** Job **
Copy the data below exactly, omitting any picture it contains.

** Collected material **
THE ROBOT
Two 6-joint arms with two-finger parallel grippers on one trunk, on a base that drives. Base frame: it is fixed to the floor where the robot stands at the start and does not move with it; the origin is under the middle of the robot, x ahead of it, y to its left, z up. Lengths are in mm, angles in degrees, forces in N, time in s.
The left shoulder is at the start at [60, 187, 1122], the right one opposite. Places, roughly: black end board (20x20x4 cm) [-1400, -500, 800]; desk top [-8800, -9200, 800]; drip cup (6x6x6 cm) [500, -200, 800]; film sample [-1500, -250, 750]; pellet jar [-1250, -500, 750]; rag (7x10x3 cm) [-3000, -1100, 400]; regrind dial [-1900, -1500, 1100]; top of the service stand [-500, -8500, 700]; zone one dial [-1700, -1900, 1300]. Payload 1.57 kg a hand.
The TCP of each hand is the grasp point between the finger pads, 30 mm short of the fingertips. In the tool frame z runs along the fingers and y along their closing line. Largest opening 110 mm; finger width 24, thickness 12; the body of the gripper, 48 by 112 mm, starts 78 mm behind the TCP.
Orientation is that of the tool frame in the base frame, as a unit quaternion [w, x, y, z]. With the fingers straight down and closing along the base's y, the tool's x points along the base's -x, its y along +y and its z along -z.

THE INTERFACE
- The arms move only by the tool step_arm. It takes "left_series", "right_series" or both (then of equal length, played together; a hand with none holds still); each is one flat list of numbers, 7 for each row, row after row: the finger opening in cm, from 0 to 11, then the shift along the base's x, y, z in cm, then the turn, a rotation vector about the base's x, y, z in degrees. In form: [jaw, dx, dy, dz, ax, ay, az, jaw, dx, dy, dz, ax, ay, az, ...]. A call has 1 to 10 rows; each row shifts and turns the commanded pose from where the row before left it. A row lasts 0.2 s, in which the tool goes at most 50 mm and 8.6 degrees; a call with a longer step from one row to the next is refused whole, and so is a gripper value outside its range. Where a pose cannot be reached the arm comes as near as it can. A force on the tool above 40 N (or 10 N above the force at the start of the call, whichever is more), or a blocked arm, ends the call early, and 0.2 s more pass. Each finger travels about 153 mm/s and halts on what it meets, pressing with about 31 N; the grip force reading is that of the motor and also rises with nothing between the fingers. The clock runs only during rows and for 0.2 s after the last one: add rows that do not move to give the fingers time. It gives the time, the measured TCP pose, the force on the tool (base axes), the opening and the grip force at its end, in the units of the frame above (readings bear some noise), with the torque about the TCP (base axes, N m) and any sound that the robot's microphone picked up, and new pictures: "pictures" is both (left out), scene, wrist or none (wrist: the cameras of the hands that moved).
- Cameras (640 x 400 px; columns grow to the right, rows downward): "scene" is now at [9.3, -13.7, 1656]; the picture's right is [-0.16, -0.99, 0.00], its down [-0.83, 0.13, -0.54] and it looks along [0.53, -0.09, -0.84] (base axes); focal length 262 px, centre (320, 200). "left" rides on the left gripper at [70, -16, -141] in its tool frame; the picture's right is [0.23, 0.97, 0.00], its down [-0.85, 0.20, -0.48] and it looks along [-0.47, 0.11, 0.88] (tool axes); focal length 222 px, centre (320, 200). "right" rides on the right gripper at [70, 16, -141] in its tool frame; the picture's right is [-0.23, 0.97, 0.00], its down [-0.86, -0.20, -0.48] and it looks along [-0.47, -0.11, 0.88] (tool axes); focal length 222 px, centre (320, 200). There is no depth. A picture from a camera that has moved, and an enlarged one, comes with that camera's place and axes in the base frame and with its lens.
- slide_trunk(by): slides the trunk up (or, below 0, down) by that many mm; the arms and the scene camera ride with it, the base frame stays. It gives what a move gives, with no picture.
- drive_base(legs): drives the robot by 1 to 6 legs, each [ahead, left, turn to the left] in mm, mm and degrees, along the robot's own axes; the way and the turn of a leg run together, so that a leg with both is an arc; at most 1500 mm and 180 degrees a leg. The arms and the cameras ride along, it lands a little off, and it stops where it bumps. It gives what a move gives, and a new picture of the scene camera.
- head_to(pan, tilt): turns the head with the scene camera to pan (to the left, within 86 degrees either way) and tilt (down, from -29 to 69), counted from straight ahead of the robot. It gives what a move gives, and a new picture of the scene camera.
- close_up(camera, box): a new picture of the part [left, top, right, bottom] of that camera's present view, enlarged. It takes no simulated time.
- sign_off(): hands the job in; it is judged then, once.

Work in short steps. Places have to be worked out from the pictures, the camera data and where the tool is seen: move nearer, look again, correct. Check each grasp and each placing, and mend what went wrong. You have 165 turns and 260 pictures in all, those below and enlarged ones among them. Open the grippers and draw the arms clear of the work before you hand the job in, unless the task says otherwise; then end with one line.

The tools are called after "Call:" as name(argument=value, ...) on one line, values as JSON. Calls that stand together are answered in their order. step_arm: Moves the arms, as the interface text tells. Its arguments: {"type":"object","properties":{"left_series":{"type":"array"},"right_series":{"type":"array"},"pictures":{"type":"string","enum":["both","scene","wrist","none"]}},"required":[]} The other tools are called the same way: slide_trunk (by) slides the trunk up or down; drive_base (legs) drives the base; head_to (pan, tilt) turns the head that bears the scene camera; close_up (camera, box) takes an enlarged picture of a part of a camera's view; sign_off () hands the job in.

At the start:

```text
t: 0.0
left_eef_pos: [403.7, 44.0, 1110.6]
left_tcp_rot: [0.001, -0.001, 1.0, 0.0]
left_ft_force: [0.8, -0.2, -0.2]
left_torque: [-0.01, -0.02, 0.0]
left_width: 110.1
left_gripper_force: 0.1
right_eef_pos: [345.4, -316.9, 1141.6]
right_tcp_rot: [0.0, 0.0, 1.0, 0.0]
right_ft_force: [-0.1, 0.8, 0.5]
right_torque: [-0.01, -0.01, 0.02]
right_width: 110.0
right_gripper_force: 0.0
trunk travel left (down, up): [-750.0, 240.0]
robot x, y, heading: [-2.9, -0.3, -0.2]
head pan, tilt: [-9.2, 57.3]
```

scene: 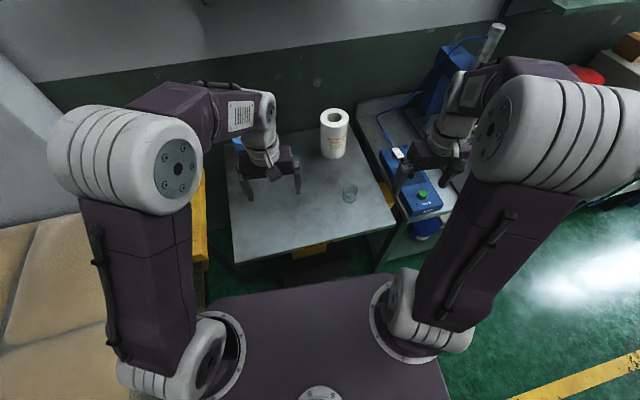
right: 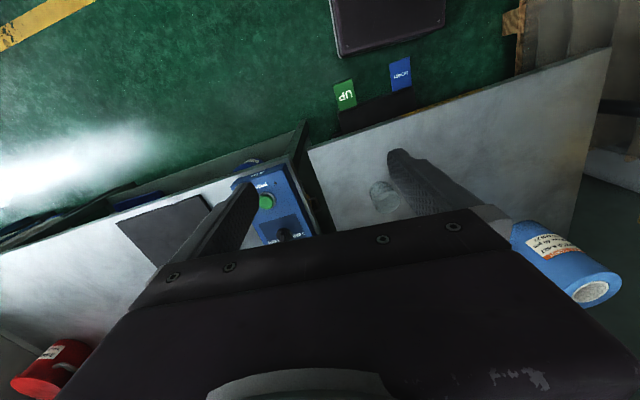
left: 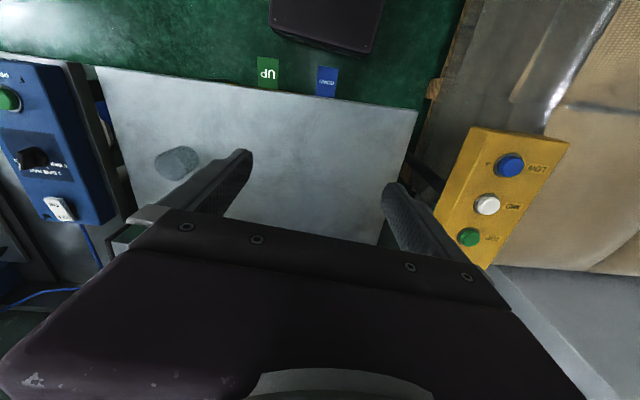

** Response to the exercise **
THE ROBOT
Two 6-joint arms with two-finger parallel grippers on one trunk, on a base that drives. Base frame: it is fixed to the floor where the robot stands at the start and does not move with it; the origin is under the middle of the robot, x ahead of it, y to its left, z up. Lengths are in mm, angles in degrees, forces in N, time in s.
The left shoulder is at the start at [60, 187, 1122], the right one opposite. Places, roughly: black end board (20x20x4 cm) [-1400, -500, 800]; desk top [-8800, -9200, 800]; drip cup (6x6x6 cm) [500, -200, 800]; film sample [-1500, -250, 750]; pellet jar [-1250, -500, 750]; rag (7x10x3 cm) [-3000, -1100, 400]; regrind dial [-1900, -1500, 1100]; top of the service stand [-500, -8500, 700]; zone one dial [-1700, -1900, 1300]. Payload 1.57 kg a hand.
The TCP of each hand is the grasp point between the finger pads, 30 mm short of the fingertips. In the tool frame z runs along the fingers and y along their closing line. Largest opening 110 mm; finger width 24, thickness 12; the body of the gripper, 48 by 112 mm, starts 78 mm behind the TCP.
Orientation is that of the tool frame in the base frame, as a unit quaternion [w, x, y, z]. With the fingers straight down and closing along the base's y, the tool's x points along the base's -x, its y along +y and its z along -z.

THE INTERFACE
- The arms move only by the tool step_arm. It takes "left_series", "right_series" or both (then of equal length, played together; a hand with none holds still); each is one flat list of numbers, 7 for each row, row after row: the finger opening in cm, from 0 to 11, then the shift along the base's x, y, z in cm, then the turn, a rotation vector about the base's x, y, z in degrees. In form: [jaw, dx, dy, dz, ax, ay, az, jaw, dx, dy, dz, ax, ay, az, ...]. A call has 1 to 10 rows; each row shifts and turns the commanded pose from where the row before left it. A row lasts 0.2 s, in which the tool goes at most 50 mm and 8.6 degrees; a call with a longer step from one row to the next is refused whole, and so is a gripper value outside its range. Where a pose cannot be reached the arm comes as near as it can. A force on the tool above 40 N (or 10 N above the force at the start of the call, whichever is more), or a blocked arm, ends the call early, and 0.2 s more pass. Each finger travels about 153 mm/s and halts on what it meets, pressing with about 31 N; the grip force reading is that of the motor and also rises with nothing between the fingers. The clock runs only during rows and for 0.2 s after the last one: add rows that do not move to give the fingers time. It gives the time, the measured TCP pose, the force on the tool (base axes), the opening and the grip force at its end, in the units of the frame above (readings bear some noise), with the torque about the TCP (base axes, N m) and any sound that the robot's microphone picked up, and new pictures: "pictures" is both (left out), scene, wrist or none (wrist: the cameras of the hands that moved).
- Cameras (640 x 400 px; columns grow to the right, rows downward): "scene" is now at [9.3, -13.7, 1656]; the picture's right is [-0.16, -0.99, 0.00], its down [-0.83, 0.13, -0.54] and it looks along [0.53, -0.09, -0.84] (base axes); focal length 262 px, centre (320, 200). "left" rides on the left gripper at [70, -16, -141] in its tool frame; the picture's right is [0.23, 0.97, 0.00], its down [-0.85, 0.20, -0.48] and it looks along [-0.47, 0.11, 0.88] (tool axes); focal length 222 px, centre (320, 200). "right" rides on the right gripper at [70, 16, -141] in its tool frame; the picture's right is [-0.23, 0.97, 0.00], its down [-0.86, -0.20, -0.48] and it looks along [-0.47, -0.11, 0.88] (tool axes); focal length 222 px, centre (320, 200). There is no depth. A picture from a camera that has moved, and an enlarged one, comes with that camera's place and axes in the base frame and with its lens.
- slide_trunk(by): slides the trunk up (or, below 0, down) by that many mm; the arms and the scene camera ride with it, the base frame stays. It gives what a move gives, with no picture.
- drive_base(legs): drives the robot by 1 to 6 legs, each [ahead, left, turn to the left] in mm, mm and degrees, along the robot's own axes; the way and the turn of a leg run together, so that a leg with both is an arc; at most 1500 mm and 180 degrees a leg. The arms and the cameras ride along, it lands a little off, and it stops where it bumps. It gives what a move gives, and a new picture of the scene camera.
- head_to(pan, tilt): turns the head with the scene camera to pan (to the left, within 86 degrees either way) and tilt (down, from -29 to 69), counted from straight ahead of the robot. It gives what a move gives, and a new picture of the scene camera.
- close_up(camera, box): a new picture of the part [left, top, right, bottom] of that camera's present view, enlarged. It takes no simulated time.
- sign_off(): hands the job in; it is judged then, once.

Work in short steps. Places have to be worked out from the pictures, the camera data and where the tool is seen: move nearer, look again, correct. Check each grasp and each placing, and mend what went wrong. You have 165 turns and 260 pictures in all, those below and enlarged ones among them. Open the grippers and draw the arms clear of the work before you hand the job in, unless the task says otherwise; then end with one line.

The tools are called after "Call:" as name(argument=value, ...) on one line, values as JSON. Calls that stand together are answered in their order. step_arm: Moves the arms, as the interface text tells. Its arguments: {"type":"object","properties":{"left_series":{"type":"array"},"right_series":{"type":"array"},"pictures":{"type":"string","enum":["both","scene","wrist","none"]}},"required":[]} The other tools are called the same way: slide_trunk (by) slides the trunk up or down; drive_base (legs) drives the base; head_to (pan, tilt) turns the head that bears the scene camera; close_up (camera, box) takes an enlarged picture of a part of a camera's view; sign_off () hands the job in.

At the start:

```text
t: 0.0
left_eef_pos: [403.7, 44.0, 1110.6]
left_tcp_rot: [0.001, -0.001, 1.0, 0.0]
left_ft_force: [0.8, -0.2, -0.2]
left_torque: [-0.01, -0.02, 0.0]
left_width: 110.1
left_gripper_force: 0.1
right_eef_pos: [345.4, -316.9, 1141.6]
right_tcp_rot: [0.0, 0.0, 1.0, 0.0]
right_ft_force: [-0.1, 0.8, 0.5]
right_torque: [-0.01, -0.01, 0.02]
right_width: 110.0
right_gripper_force: 0.0
trunk travel left (down, up): [-750.0, 240.0]
robot x, y, heading: [-2.9, -0.3, -0.2]
head pan, tilt: [-9.2, 57.3]
```

scene: 
right: 
left: 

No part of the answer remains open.